Sermon preached on August 12, 2012 at the Church of St. Luke & St. Simon Cyrene:  1 Kings 19:4-8 (Proper 14B) 

           In our first reading this morning, the prophet Elijah is running away. Whatever he is running from is so bad that he asks God to take away his life.  He is better off dead.  What has prompted this despair?

            Elijah is running away from one of the most notorious figures in the Hebrew Scriptures: Jezebel, whose name no little girls have ever received because it is synonymous with false prophets, idolatry and “fallen” or “loose” women.  Behind the story of Elijah and Jezebel can be found a massive struggle over religious and political control of the northern kingdom of Israel.  There also can be found a world where violence was accepted as the God-ordained most expedient way to gain control and hold on to power.  But as Elijah asks to be relieved of his life under the broom tree, he is shown an alternative vision. 

            All of this is, of course, from the murky history of nearly 3,000 years ago, the 9th century bc.  The story does not easily parallel our own lives, and yet, here we are in 2012 ad and massive religious and political struggle and commonplace violence are significant parts of our world.  And we desperately need an alternative vision as we sit bewildered, if not despairing, under our solitary broom tree.

            Ahab was the seventh king of Israel after the death of Solomon and the division of Israel into two kingdoms—Israel in the north and Judah in the south.  It sounds like a long time should have passed, but Ahab became king only 62 years or so after the death of Solomon.  During that time religious chaos ensued and the faithful followers of Yahweh were few in number.

            Ahab married a foreigner, a Phoenician princess named Jezebel.  She became the power behind the throne and she was largely responsible for two things:  the open establishment of the religion of Baal, and a reign of economic terror in which those in power were felt to have no responsibility to those of modest means or those who lived in poverty.  Jezebel may have been the original practitioner of the philosophy, “Greed is good.”  Baalism as a religious tradition simply reinforced this, as well legitimating the maintenance of power by violence.

            The prophet Elijah was the great thorn in Ahab and Jezebel’s side. At one point in the story when Elijah and Ahab meet, Ahab greets Elijah, “Is it you, you troubler of Israel?”  Elijah was the leader of a large number of prophets of Yahweh.  Prophets in this context does not necessarily mean predictors of the future, but rather holy men and women who were determined to keep the religion of Yahweh alive, and that meant, among other things, denouncing the queen and her religion.  Queen Jezebel, in turn, murdered as many of them as she could.
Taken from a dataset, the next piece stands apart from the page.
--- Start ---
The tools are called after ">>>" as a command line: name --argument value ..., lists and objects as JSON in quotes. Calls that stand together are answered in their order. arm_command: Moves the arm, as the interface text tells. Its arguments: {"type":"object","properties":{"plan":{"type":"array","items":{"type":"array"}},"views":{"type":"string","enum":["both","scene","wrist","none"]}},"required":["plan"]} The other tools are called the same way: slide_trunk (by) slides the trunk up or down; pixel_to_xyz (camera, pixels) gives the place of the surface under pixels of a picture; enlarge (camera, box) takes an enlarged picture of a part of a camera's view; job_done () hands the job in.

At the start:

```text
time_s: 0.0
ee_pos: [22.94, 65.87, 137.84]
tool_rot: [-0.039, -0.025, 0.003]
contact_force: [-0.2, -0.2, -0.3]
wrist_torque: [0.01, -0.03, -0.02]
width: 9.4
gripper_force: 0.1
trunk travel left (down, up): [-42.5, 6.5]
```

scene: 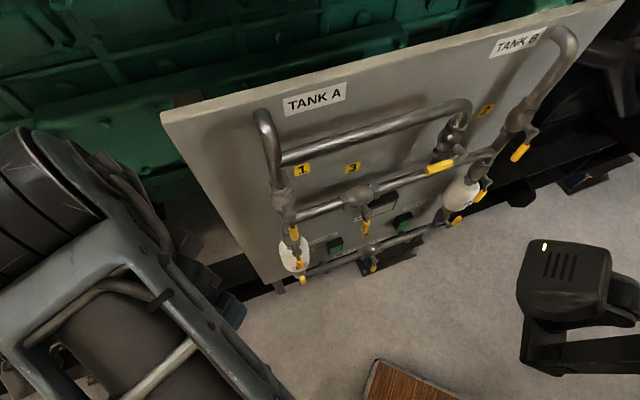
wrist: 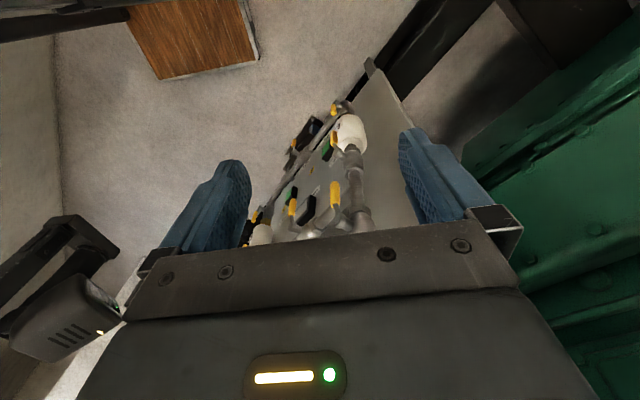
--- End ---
            There came a point when Elijah could take no more and decided to provoke a public confrontation. He challenged the prophets of Baal to a test of the strength of their respective gods.  It’s a long story, but suffice to say that Yahweh performed marvelously and Baal didn’t show up.  Unfortunately Elijah fell into the same pattern of Jezebel and led the slaughter of all the prophets of Baal—some 850.  When she learned of the slaughter, Jezebel sent word to Elijah, “So may the gods do to me, and more also, if I do not make your life like the life of one of them by this time tomorrow.”  He flees, which brings us to this morning’s reading.

            Certain parts of the Hebrew Scriptures are full of this kind of violence.  Baal, or some other god of the nations, legitimizes violent solutions to conflict, but then Yahweh seems to do so as well.  Hideously, violence in the Bible seems to be morally neutral.  The use of violence is neither good nor bad, it depends on why you use it.
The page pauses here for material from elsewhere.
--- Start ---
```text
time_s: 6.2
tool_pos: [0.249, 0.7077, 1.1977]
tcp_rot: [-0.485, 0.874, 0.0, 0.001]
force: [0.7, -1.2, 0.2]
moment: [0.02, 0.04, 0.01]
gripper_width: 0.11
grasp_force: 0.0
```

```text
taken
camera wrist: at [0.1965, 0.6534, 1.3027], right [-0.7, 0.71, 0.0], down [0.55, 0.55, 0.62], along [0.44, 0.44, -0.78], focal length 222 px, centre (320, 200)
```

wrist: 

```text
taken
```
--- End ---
            Even those of us who are horrified at the ease with which blood is shed—mass destruction, we would say still tend to think this way.  Violence is sometimes necessary, so it is sometimes good.  It is behind what is known as “Just War” theory, and it is even behind the constitutional protection of gun ownership, and it is surely behind the interpretation of that constitutional protection which makes the worst kind of assault weapons—that could only be described as weapons intended for mass destruction almost completely freely available.

            So the Bible seems to legitimate violence and seems to portray Yahweh as his people’s most important weapon of mass destruction.  Or does it?
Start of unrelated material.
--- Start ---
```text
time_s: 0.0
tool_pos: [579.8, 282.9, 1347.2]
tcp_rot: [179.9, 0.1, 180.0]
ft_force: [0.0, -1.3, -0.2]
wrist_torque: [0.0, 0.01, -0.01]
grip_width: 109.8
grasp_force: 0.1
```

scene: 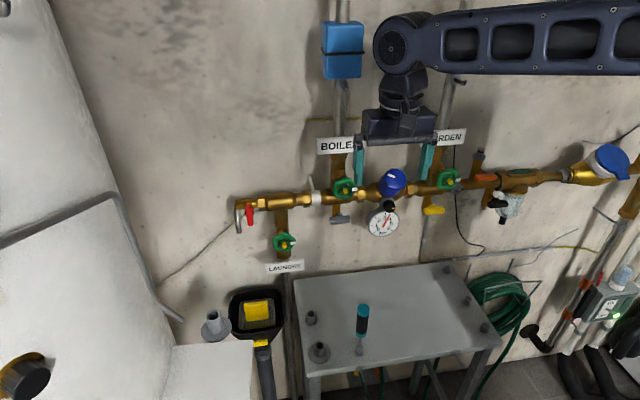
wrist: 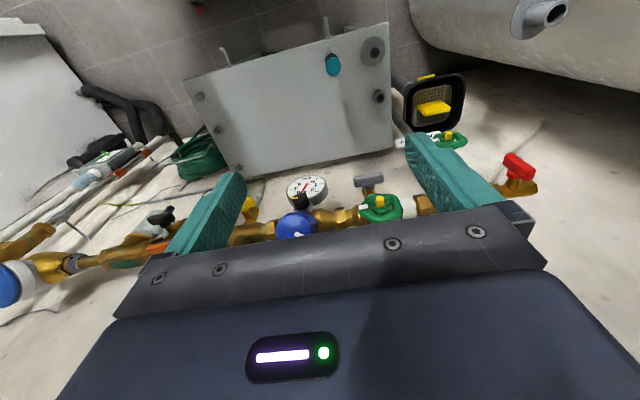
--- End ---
            One of the most important things about the Hebrew Scriptures is that very little is as it seems.  An alternative, subversive truth can be found throughout the text, often subversive even of the dominant views of God that the rest of the text seems to support.

            Our reading this morning is one of those texts.  God appears in the story as the rescuer of Elijah, but not by means of any kind of violent vindication.  The God who speaks to Elijah through an angel is not the warrior God, but the bread-making God, who desires not to defend him from his enemies, but feed him so that he might have strength for the journey.

            The story tells us that Elijah ate and on the strength of that food he continued forty days and forty nights.  The number forty is very important in the Bible.  It is a symbol of a time of trial and transformation.  People always emerge renewed from forty days or 40 years, even if the time has been difficult.

            At the end of these forty days, sustained by God’s bread of strength, Elijah arrives at the Mount of God, Mount Horeb, and there he has an encounter with God. It is a familiar story.  On the mountain there was a great storm, a great earthquake and a fire, but God was not to be found in those naturally violent things.  Instead, Elijah finds God in silence.

            This does not resolve the troubling question of God and violence, but it does provide an alternative path.

            Jezebel never could grasp this alternative path, because in her political and religious worldview it was simply impossible.  It was the natural order of things that the powerful exercise power and it did not matter how or why.  The worship of Baal was ultimately the worship of power.

            Elijah tries to fight fire with fire and seems to succeed although in the end he clearly does not.  He learns that God is more interested in feeding his friends than in destroying his enemies.

            I think a metaphor for what we do when we come here week by week is this:  we enter this place on the run from Jezebel.  That means seeking refuge, safety from a world where power is the only name of the game, and we are, for the most part, on the short end of that stick.  We come weary from the fight, and sometimes in despair, wondering, like Elijah, if it has all been worth it, if it is all worth it.

            What does God have for us?  Bread.  I could easily say instead of “The gifts of Gods for the people of God,” “Rise and eat, or the journey will be too much for you.”

            Because in the end we have to go back out there, where Jezebel is still alive and well and is likely to be so until Jesus comes again.  But in the strength of this food we can continue our journey, not to the house of Jezebel, but to the mountain of God.